Crooks Created 28 Fake Ad Agencies To Disguise Massive Malvertising Campaign (bleepingcomputer.com)
An anonymous reader quotes a report from Bleeping Computer: A group of cyber-criminals created 28 fake ad agencies and bought over 1 billion ad views in 2017, which they used to deliver malicious ads that redirected unsuspecting users to tech support scams or sneaky pages peddling malware-laden software updates or software installers. The entire operation -- codenamed Zirconium -- appears to have started in February 2017, when the group started creating the fake ad agencies which later bought ad views from larger ad platforms. These fake ad agencies each had individual websites and even LinkedIn profiles for their fake CEOs. Their sole purpose was to interface with larger advertising platforms, appearing as legitimate businesses. Ad security company Confiant, the one who discovered this entire operation, says ads bought by this group reached 62% of ad-monetized websites on a weekly basis. All in all, Confiant believes that about 2.5 million users who've encountered Zirconium's malicious ads were redirected to a malicious site, with 95% of the victims being based in the U.S.
This is why I use an adblocker, and am not moved by any given website's pleas for me to deactivate it for their site.
At this time, an ad-blocker must be considered a mandatory security precaution.
Most ACs are not even worth the keystrokes to insult them. Be generically insulted by this and ignored otherwise.
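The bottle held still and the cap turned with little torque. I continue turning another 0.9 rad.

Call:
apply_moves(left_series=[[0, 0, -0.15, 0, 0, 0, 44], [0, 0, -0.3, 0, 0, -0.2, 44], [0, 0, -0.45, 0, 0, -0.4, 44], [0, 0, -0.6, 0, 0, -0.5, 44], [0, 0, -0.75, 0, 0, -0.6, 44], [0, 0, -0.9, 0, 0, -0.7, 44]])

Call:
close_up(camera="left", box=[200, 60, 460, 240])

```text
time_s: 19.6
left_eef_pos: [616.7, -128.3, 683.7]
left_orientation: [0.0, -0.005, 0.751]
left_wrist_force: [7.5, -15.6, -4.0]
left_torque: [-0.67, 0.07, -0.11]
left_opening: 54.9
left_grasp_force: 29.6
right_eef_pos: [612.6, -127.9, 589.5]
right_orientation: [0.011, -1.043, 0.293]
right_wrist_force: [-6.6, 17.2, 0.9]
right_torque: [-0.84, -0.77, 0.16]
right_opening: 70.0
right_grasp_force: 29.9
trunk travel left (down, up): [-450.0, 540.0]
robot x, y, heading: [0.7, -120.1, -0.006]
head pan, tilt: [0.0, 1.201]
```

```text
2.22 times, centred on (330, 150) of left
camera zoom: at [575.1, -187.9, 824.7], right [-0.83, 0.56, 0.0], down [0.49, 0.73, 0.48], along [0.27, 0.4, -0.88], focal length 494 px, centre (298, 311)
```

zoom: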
This is the sort of thing that attracts government attention. For years - over a decade! - people have been decrying advertisements as a vector for malware, and the industry has completely ignored it, offering any advert from its partners without checking its content. And just as predicted, we've had a stream of advertisements offering up malware, stealing people's information and infecting their computers. And still the industry has done nothing. Now you actually have criminal enterprises creating their own ad agencies to speed up the process.
At some point - and I don't think that time is too far away - some government is going to step up and say, "enough is enough" and start regulating you. And it most likely will be done in the most ham-handed way possible, that will be good for neither your industry, your partners or the people viewing the ads. So clean up your fucking act before it gets to that point. Or shut the fuck up when government does finally clamp down, because you've had years and years and years of warning and opportunity to fix things and haven't done a god damned thing!